How to put tabs to sleep on Google Chrome

Google Chrome has a built-in Memory Saver function to target inactive tabs and limit the impact they have on your system. When you’re ready to go back to these tabs they automatically reload back to the state they were in when you left them.

To turn this feature on and off, click the three dots (top right), and choose Performance. If Memory Saver is on, you can prevent certain tabs (such as music sites on pause or chat pages, for example) from going to sleep. To do this, just click the Add button and enter the site URL.

[Related: Google Chrome’s new search function will help you keep tabs on your tabs]

But that is only a precaution, as Chrome is smart enough to know what tabs need to stay active, even if you haven’t manually added them to the list. Pages with partially filled-out forms, active audio or video playback, live screen sharing, or active downloads won’t get snoozed.

If you need more control over the process, you can get browser extensions like Snoozz. The free add-on for Chrome gives you more choices over which tabs get tucked into sleep, how long they need to be inactive for before they’re targeted, and when they come back.

How to put tabs to sleep on Microsoft Edge

Microsoft Edge offers the ability to put tabs to sleep as an integrated feature, which means they’re automatically unloaded from memory until you switch back to them. Each sleeping tab saves 85 percent of its memory and 99 percent of its CPU usage, Microsoft says.

You can find the feature by clicking the three dots (top right), then choosing Settings and System and performance. There you can toggle the feature on and off, choose whether or not sleeping tabs show as faded on the tab bar, and set the period of inactivity required before a tab goes to sleep.

Certain websites won’t be snoozed automatically, such as those playing audio or those currently using your microphone or webcam, even if they’re in the background. You’ll also be able to prevent certain pages from getting paused: Just click on the Add button to specify one of these URLs.

If the built-in feature isn’t giving you what you need, you can choose one of several third-party alternatives. A free option is Tab Suspender, which offers settings including a customizable idle time and the ability to disable tab suspensions until your laptop reaches a certain battery level.

How to put tabs to sleep on Mozilla Firefox

In Mozilla Firefox, the sleeping tabs feature is called Tab Unloading, and it’s built right into the browser. Firefox says it reduces memory usage and will automatically kick in when system memory is running low. The program will retain details like your scroll position and data in unfilled forms for when a tab wakes back up, and Firefox won’t unload tabs playing media or running in picture-in-picture mode.

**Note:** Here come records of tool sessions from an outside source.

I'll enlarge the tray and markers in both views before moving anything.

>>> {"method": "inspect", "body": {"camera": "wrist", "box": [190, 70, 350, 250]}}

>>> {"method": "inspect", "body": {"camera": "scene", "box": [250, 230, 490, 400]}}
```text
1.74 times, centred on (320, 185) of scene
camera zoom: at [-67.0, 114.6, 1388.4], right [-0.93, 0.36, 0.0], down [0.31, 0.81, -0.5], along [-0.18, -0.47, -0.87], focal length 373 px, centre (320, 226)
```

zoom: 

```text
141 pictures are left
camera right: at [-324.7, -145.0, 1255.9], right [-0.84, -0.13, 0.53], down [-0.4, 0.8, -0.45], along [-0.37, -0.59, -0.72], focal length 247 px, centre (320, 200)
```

The feature isn’t quite as easy to access as it is in other browsers. Type about:unloads into the address bar and hit Enter to see the system resources each open tab is using up, and when you last accessed them. The sites at the top of the list will be first in line for snoozing—but remember Firefox will only do it when memory is running low.

Clicking the Unload button will manually snooze “the least-recently-used” tabs, though the exact criteria for this aren’t clear. If you’d rather disable the feature completely, type about:config in the address bar, hit Enter, and then change the browser.tabs.unloadOnLowMemory value to false (search for it using the box at the top, and then double-click to change its value).

A busy third-party extension market has built up around Firefox, and several tools will let you snooze tabs in a slightly more user-friendly way. One that you might want to try out is the free New Tab Suspender, which automatically puts inactive tabs into stasis after a period you specify.

How to put tabs to sleep on Apple Safari

Safari is something of an outlier because it doesn’t include a visible and native tab snoozing tool. We’re assuming the software uses some optimization techniques to reduce system resource load when you have a lot of tabs open, but we can’t find any official documentation from Apple on the topic.

[Related: How to organize your browser tabs vertically—and why you should do it]

Unfortunately, there aren’t any third-party extensions you can turn to either. Safari is quite restrictive when it comes to what add-ons are allowed to do, and functionality such as putting tabs to sleep is off-limits to outside developers. If this is a feature you absolutely need, you’re going to have to swap browsers.